Nello scenario attuale, quali restano le controindicazioni, gli inconvenienti e i rischi degli interventi di protesizzazione?
In passato una delle maggiori controindicazioni era la paralisi di uno o più muscoli attivatori dell’anca da protesizzare per il pericolo di instabilità e lussazioni; oppure nelle gravi spasticità con lussazione di anca laddove esisteva un maggiore pericolo per l’esagerato tono muscolare o per l’errata distribuzione delle forze di carico.

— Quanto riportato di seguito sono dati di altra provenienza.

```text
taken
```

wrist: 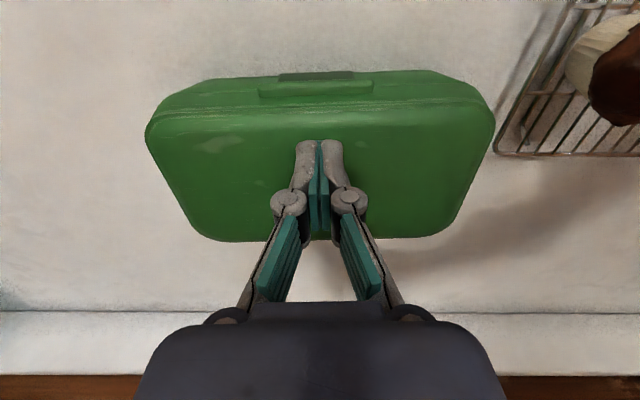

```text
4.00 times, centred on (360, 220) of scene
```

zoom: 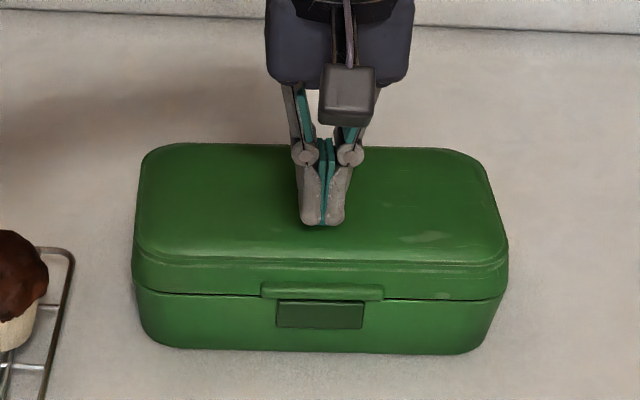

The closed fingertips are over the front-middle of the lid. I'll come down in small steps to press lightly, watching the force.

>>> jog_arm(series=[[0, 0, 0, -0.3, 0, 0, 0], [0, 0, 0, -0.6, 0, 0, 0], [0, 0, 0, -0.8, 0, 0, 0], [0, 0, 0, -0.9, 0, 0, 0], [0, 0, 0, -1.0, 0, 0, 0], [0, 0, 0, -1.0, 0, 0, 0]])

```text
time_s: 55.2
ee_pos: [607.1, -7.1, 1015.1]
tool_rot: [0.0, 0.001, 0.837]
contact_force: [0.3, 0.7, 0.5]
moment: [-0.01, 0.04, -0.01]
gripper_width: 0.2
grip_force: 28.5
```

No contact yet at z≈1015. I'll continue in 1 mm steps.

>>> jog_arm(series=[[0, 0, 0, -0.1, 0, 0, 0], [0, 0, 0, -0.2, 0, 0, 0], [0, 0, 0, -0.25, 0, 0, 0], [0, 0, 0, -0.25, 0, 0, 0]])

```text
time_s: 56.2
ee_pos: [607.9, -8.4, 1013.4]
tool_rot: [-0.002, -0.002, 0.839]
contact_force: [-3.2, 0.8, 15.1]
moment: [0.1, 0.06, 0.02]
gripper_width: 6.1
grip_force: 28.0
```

Oggi con le nuove protesi (come le constrained) e il miglioramento degli accoppiamenti siamo in grado di curare molti di questi pazienti che altrimenti vivrebbero una vita dolorosa e di segregazione. Lo stesso vale per le protesi di ginocchio. Attualmente le industrie ci mettono a disposizione protesi che possono risultare efficaci anche in presenza di grosse perdite di sostanza ossea, sia femorale che tibiale, come nel caso di tumori o in esito a gravi traumi. Quando alcuni decenni fa ho abbracciato l’ortopedia, l’alternativa era l’amputazione o la disarticolazione.
In relazione agli inconvenienti non si può dire che non esistano: ogni pratica chirurgica presenta le sue possibili complicanze.
La chirurgia protesica è una chirurgia in cui è necessaria, oltre alla preparazione, una sensibilità manuale: fortunatamente sono eventi rari ma tra gli inconvenienti esistono le fratture iatrogene nelle ricerca di un esagerato press-fit. Oppure l’affondamento o la mobilizzazione del cotile se il press-fit è modesto. O ancora peggio l’esagerato accorciamento o allungamento dell’arto operato.
Purtroppo i rischi e i potenziali problemi sono tanti ed ecco perché, oltre a una buona esperienza, bisogna sempre fare un accurato piano pre-operatorio che ci permetta di scegliere la protesi della giusta dimensione, calcolare il giusto off-set e quant’altro.
Infine tra i rischi, a parte le lussazioni e le complicanze tromboemboliche, non può essere dimenticato quello più temibile per i chirurghi ortopedici: l’infezione. Questa è una grave evenienza che costringe il paziente a subire più interventi e non sempre risolutivi. È importante quindi attenersi scrupolosamente ai protocolli relativi alla somministrazione degli antibiotici, alla sterilità delle sale operatorie e al corretto comportamento del personale che opera nel blocco operatorio.